#### TEXT EXTRACT
SPG Guide to Bronchiolitis
Your SPG provider has diagnosed your baby with Bronchiolitis. Bronchiolitis is a viral infection and inflammation of the bronchioles or tubes that carry air to and from the lungs. Bronchiolitis is most commonly caused by the respiratory syncytial virus (RSV). The virus causes your baby to have more airway mucus and secretions. Babies get RSV through air droplets. To prevent RSV we suggest good hand washing and avoiding being around other sick children.
Do not smoke around your baby!
RSV peaks from November to March.
Bronchiolitis is diagnosed clinically by your provider. Babies present with congestion, cough, low grade fever and/or decreased appetite. In hospitals, the virus can be tested from nasal secretions. This does NOT affect treatment decisions and only helps for infection control measures in the hospitals.

#### BRIEF 1
Provide the original wording of the text extract from "SPG Guide to" as far as "November to March.".
#### BRIEF 2
Could you carry on with the text extract from where it ends?

#### DATA PROVIDED
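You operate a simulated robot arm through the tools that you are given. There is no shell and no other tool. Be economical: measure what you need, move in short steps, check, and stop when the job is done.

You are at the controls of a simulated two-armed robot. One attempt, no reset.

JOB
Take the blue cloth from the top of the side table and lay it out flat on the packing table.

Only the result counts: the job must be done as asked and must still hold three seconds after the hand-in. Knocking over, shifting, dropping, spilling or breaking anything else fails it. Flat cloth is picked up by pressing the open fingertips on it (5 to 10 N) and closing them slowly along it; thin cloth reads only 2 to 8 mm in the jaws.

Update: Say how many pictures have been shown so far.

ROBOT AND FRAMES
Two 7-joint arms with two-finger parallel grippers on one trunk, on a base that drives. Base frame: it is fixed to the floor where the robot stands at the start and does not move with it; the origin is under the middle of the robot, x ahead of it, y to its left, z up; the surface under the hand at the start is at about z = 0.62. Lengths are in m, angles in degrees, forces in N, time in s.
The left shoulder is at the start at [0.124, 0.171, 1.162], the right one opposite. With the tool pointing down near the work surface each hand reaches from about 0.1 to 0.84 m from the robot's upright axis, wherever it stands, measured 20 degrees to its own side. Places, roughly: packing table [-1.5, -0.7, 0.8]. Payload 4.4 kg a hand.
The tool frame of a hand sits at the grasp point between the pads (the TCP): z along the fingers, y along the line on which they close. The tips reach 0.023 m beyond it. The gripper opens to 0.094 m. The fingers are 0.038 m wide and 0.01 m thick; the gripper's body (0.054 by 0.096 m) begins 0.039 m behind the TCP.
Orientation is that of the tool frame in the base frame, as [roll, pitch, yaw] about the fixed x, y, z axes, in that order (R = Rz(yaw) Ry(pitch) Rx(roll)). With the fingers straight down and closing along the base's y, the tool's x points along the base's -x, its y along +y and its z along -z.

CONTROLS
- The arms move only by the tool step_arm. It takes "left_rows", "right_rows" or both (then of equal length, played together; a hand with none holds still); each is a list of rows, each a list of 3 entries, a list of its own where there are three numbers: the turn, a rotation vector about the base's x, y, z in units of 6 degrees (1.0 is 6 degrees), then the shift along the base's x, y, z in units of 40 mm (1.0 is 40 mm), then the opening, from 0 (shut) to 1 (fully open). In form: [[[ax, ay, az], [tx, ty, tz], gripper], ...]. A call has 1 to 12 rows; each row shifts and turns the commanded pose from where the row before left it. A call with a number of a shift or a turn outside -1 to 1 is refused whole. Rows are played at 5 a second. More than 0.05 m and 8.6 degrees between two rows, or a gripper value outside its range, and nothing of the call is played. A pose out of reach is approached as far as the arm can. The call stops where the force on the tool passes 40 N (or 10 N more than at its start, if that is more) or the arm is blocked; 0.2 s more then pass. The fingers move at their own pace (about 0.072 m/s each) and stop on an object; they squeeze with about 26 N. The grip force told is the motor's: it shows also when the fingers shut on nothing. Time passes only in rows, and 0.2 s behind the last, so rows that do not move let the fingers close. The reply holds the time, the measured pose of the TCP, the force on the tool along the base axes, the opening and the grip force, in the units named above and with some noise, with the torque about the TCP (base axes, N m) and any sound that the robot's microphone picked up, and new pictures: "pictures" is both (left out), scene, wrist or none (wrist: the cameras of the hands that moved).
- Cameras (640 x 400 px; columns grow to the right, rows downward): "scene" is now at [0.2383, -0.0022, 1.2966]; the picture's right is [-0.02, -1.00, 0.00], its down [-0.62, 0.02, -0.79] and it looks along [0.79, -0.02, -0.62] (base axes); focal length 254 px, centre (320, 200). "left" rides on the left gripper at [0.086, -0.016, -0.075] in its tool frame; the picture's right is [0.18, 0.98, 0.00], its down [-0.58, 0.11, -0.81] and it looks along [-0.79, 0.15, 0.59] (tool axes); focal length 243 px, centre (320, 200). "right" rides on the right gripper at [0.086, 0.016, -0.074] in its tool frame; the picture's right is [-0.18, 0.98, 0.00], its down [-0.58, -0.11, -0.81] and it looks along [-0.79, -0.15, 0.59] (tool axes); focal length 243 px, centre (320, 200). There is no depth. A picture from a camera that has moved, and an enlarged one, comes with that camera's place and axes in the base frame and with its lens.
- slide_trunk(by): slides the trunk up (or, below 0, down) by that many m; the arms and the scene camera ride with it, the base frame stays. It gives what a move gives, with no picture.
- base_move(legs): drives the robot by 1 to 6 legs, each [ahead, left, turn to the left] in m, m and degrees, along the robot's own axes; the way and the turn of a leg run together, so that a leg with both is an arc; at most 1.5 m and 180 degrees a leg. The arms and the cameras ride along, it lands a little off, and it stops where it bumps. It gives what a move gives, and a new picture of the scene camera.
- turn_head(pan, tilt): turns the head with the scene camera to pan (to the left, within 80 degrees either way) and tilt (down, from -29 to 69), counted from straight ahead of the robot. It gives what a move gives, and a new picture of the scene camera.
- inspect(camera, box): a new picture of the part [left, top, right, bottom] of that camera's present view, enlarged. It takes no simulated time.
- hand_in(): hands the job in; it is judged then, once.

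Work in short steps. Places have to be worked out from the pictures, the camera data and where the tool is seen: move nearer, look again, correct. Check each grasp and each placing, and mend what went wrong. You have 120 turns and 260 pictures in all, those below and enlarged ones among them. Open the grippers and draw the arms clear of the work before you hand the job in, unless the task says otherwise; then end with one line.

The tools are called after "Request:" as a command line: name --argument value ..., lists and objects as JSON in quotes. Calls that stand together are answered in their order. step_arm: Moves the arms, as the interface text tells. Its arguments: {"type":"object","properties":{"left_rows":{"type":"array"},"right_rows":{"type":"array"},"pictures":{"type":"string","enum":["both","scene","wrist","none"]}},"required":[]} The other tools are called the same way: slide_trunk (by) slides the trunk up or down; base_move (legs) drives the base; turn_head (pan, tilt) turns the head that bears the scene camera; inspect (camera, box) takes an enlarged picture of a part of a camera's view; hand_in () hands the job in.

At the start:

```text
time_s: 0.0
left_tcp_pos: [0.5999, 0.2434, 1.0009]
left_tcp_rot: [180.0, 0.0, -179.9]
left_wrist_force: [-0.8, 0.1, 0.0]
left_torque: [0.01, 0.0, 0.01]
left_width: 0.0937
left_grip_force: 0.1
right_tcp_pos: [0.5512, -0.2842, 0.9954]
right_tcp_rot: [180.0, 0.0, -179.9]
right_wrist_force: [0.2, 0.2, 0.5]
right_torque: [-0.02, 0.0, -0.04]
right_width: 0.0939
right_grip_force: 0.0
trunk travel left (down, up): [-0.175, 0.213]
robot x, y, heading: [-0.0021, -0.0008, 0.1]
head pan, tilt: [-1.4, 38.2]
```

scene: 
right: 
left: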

#### EXERCISE RESULT 1
SPG Guide to Bronchiolitis
Your SPG provider has diagnosed your baby with Bronchiolitis. Bronchiolitis is a viral infection and inflammation of the bronchioles or tubes that carry air to and from the lungs. Bronchiolitis is most commonly caused by the respiratory syncytial virus (RSV). The virus causes your baby to have more airway mucus and secretions. Babies get RSV through air droplets. To prevent RSV we suggest good hand washing and avoiding being around other sick children.
Do not smoke around your baby!
RSV peaks from November to March.

#### EXERCISE RESULT 2
Bronchiolitis and RSV are viral, thus NO antibiotics will shorten the time or severity of the illness. Treatment is to ensure your baby is drinking well and having wet diapers. Suctioning your baby's nose prior to feeds, encouraging feeds, cool mist humidifiers, saline to the nostrils may all help keep your baby comfortable. If your baby is > 3 months old and has a fever, Tylenol (acetaminophen) may be given. Cough medicine and decongestants have been studied and proven NOT to work and may decrease your baby's ability to cough/breathe effectively. Very young babies, babies born prematurely or with chronic medical conditions are at higher risk for needing hospitalization.
Premature babies may receive monthly injections to prevent RSV.
Hospitalization treatment provides oxygen, IV fluids and close monitoring. No other treatments have yet been shown to shorten the duration or severity of the illness. Your provider will help you to determine if your baby requires admission to the hospital.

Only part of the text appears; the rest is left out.